La prima stagione raccontava i tredici motivi che hanno spinto la giovane Hannah Baker (Katherine Langford) al suicidio e si chiudeva con Clay Jensen (Dylan Minnette), innamorato della ragazza, in procinto di voltare pagina. La seconda stagione riprende cinque mesi dopo: Clay non è andato avanti, ma perlomeno ci ha provato, e l’incombere del processo, mosso contro la scuola da parte della madre di Hannah (Kate Walsh), costringerà tutti a fare i conti con il passato. Questa volta non saranno le cassette a dettare il ritmo della narrazione, ma le dichiarazioni in tribunale.
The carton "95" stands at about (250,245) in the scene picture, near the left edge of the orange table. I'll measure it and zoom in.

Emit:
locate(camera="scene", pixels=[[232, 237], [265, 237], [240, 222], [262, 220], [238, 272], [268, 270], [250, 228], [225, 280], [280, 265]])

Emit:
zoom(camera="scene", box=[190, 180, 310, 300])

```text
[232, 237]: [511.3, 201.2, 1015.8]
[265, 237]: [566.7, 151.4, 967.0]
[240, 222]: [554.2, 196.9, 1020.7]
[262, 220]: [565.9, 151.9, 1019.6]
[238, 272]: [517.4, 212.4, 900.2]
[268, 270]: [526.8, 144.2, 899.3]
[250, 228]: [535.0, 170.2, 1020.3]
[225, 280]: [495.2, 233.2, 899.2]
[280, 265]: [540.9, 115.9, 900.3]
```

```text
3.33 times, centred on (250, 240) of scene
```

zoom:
Diciamolo subito: quella voglia spasmodica che spingeva lo spettatore a guardare gli episodi tutti d’un fiato è scomparsa. I primi episodi procedono con estrema lentezza, pochi eventi e non particolarmente rilevanti. Da subito emerge il tentativo di instillare il dubbio che Hannah non abbia detto tutta la verità, che ci siano altri segreti da svelare, pericolosi e sconvenienti, che possano intaccarne il ricordo e pregiudicare il processo. Ogni tentativo, però, sarà perlopiù vano, e bisognerà attendere fino al sesto episodio per scoprire qualche dettaglio che sia davvero degno di nota. Anche a scapito della verosimiglianza, che in questa stagione diventa una delle note più dolenti, insieme a scrittura e montaggio. L’alternanza tra presente e passato, accurata e sapientemente giocata sulla suspense nella prima stagione, diventa ora confusa, raffazzonata. Con un racconto che si sfilaccia, arranca, anche a causa di una fastidiosa voice-over, non ben integrata.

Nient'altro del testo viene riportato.